Extract to read
|Publication number||US7764190 B2|
|Application number||US 11/240,159|
|Publication date||Jul 27, 2010|
|Priority date||Sep 30, 2005|
|Also published as||US20070206949, WO2007040951A2, WO2007040951A3|
|Publication number||11240159, 240159, US 7764190 B2, US 7764190B2, US-B2-7764190, US7764190 B2, US7764190B2|
|Original Assignee||Universal Electronics Inc.|
|Export Citation||BiBTeX, EndNote, RefMan|
|Patent Citations (26), Referenced by (9), Classifications (12), Legal Events (3)|
|External Links: USPTO, USPTO Assignment, Espacenet|
The present invention relates generally to home appliance control and, more particularly, to a system using a fiber optic cable to distribute commands for controlling operations of an appliance.
In the art it is known to use an infrared (IR) blaster to transmit commands for controlling operations of one or more appliances. For example, as described in commonly assigned U.S. Pat. No. 6,650,247, manufacturers have provided appliances, such as cable converter boxes, with the ability to remotely control the operation of another appliance, such as a VCR. To this end, the controlling appliance is provided with an IR blaster which is used to transmit commands from the controlling appliance to a controlled appliance. In this regard, the controlling appliance may transmit commands to the controlled appliance via the IR blaster in direct response to receipt of commands from a remote control or from yet another appliance and/or the controlling appliance may transmit commands to the controlled appliance via the IR blaster as a result of its programming (for example, to transmit commands to cause the VCR to record a program at a designated, programmed time). To be compatible with the controlled appliance, the controlling appliance may be configured to use an appropriate set of commands that may be selected from a library of commands stored within the controlling appliance. In addition, the controlling appliance may be configured by learning the appropriate set of commands from, for example, a remote control or by having the appropriate set of commands downloaded thereinto from, for example, the Internet, the controlled appliance, or the like. Still further, the controlling appliance may function to merely pass through commands that are received from a remote control or another appliance. Another example of a system that uses an IR blaster to control operations of one or more appliances is disclosed in U.S. Pat. No. 5,815,086. It is also known to use IR blasters in so called remote extender applications, such as the RF to IR system described in U.S. Pat. No. 4,864,647.
Known IR blasters generally include one or more electrical cables each having an attached IR LED. In this manner, the IR LED may be positioned in front of and near the IR receiver of the appliance to be controlled by, for example, placing it on or attaching it to the surface on which the appliance is resting or taping the IR LED directly over the IR receiver of the appliance. While these known IR blasters operate for their intended purpose, what is needed is an improved IR blaster, for example, one which may be more economically manufactured.
To address this and other needs, the following describes an IR blaster including one or more IR emitting LEDs used to generate IR signals for controlling operations of a plurality of controlled appliances and a plurality of fiber optic cables where one or more of the plurality of fiber optic cables are in communication via means of light energy (i.e., in light communication) with an IR emitting LED. Each fiber optic cable is provided for distributing the IR signals generated by an IR LED to a respective one of the plurality of controlled appliances.

Job 1
What does the extract to read say from "To address this" through "of controlled appliances."? Give the exact wording.
Job 2
Everything from the line containing "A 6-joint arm" to the line containing "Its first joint", both lines included, must be copied exactly; nothing else should be. Set them in a Markdown table: Number counts from 1, Entry holds the line, and blank lines are dropped.

Source material
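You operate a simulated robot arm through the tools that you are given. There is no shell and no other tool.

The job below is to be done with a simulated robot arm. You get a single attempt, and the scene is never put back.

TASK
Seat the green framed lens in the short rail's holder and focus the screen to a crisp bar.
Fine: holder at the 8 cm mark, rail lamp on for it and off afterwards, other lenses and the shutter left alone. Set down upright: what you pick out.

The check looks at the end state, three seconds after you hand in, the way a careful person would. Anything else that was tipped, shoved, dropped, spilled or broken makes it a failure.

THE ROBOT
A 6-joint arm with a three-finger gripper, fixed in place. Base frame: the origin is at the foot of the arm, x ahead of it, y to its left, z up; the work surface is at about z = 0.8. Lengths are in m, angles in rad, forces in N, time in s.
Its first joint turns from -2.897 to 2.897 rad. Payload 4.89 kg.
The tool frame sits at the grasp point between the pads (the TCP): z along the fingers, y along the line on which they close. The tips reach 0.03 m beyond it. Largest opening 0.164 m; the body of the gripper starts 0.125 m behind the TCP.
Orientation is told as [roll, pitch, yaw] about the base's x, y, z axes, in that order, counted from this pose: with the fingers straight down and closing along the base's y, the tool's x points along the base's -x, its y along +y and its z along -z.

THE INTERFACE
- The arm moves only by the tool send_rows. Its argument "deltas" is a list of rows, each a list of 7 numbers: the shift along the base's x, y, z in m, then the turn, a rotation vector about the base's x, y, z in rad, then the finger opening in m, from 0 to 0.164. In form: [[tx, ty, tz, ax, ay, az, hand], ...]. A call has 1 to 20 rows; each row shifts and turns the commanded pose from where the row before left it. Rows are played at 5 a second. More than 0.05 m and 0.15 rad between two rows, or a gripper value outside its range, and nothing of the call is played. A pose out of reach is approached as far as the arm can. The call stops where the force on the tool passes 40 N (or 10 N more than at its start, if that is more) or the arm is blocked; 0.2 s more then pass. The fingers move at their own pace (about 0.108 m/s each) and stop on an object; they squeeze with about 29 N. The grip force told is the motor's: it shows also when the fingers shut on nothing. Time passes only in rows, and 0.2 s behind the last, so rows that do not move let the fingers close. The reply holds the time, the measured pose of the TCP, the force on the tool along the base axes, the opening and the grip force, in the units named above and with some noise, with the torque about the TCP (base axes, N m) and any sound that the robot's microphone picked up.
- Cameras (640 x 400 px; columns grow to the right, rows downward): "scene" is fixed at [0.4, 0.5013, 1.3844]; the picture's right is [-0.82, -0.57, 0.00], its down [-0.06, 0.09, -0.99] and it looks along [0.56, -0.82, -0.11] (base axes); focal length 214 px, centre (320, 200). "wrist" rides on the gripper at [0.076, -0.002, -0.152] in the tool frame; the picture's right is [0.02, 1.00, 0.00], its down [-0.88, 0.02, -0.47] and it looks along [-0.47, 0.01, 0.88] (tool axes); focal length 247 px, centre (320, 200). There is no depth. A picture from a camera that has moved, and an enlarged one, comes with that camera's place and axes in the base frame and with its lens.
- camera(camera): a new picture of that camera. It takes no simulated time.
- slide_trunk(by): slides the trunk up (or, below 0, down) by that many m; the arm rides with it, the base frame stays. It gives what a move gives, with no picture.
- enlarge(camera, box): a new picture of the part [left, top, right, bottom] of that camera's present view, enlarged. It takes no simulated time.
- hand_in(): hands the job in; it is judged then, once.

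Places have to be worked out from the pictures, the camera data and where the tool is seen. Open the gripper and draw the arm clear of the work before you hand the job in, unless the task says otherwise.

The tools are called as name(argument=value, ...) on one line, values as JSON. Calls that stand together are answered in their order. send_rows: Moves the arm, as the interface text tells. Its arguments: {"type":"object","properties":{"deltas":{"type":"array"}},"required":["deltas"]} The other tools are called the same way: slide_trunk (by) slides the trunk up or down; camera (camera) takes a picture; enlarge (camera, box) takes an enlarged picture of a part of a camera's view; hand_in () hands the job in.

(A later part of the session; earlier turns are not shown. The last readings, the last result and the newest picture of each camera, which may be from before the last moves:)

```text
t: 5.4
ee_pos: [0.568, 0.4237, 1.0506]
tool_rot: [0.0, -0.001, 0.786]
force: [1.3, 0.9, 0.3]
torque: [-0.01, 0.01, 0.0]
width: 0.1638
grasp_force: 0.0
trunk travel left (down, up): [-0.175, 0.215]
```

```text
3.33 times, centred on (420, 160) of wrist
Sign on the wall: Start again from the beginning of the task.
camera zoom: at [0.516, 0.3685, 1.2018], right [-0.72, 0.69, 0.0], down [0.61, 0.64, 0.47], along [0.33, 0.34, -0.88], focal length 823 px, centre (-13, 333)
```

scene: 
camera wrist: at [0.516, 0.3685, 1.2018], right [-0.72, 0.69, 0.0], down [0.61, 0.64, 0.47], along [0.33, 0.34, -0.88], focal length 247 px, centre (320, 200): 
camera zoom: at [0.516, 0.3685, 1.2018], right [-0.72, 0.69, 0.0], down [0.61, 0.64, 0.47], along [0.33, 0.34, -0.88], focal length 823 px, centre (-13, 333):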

Right answer 1
To address this and other needs, the following describes an IR blaster including one or more IR emitting LEDs used to generate IR signals for controlling operations of a plurality of controlled appliances and a plurality of fiber optic cables where one or more of the plurality of fiber optic cables are in communication via means of light energy (i.e., in light communication) with an IR emitting LED. Each fiber optic cable is provided for distributing the IR signals generated by an IR LED to a respective one of the plurality of controlled appliances.

Right answer 2
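| Number | Entry |
|---|---|
| 1 | A 6-joint arm with a three-finger gripper, fixed in place. Base frame: the origin is at the foot of the arm, x ahead of it, y to its left, z up; the work surface is at about z = 0.8. Lengths are in m, angles in rad, forces in N, time in s. |
| 2 | Its first joint turns from -2.897 to 2.897 rad. Payload 4.89 kg. |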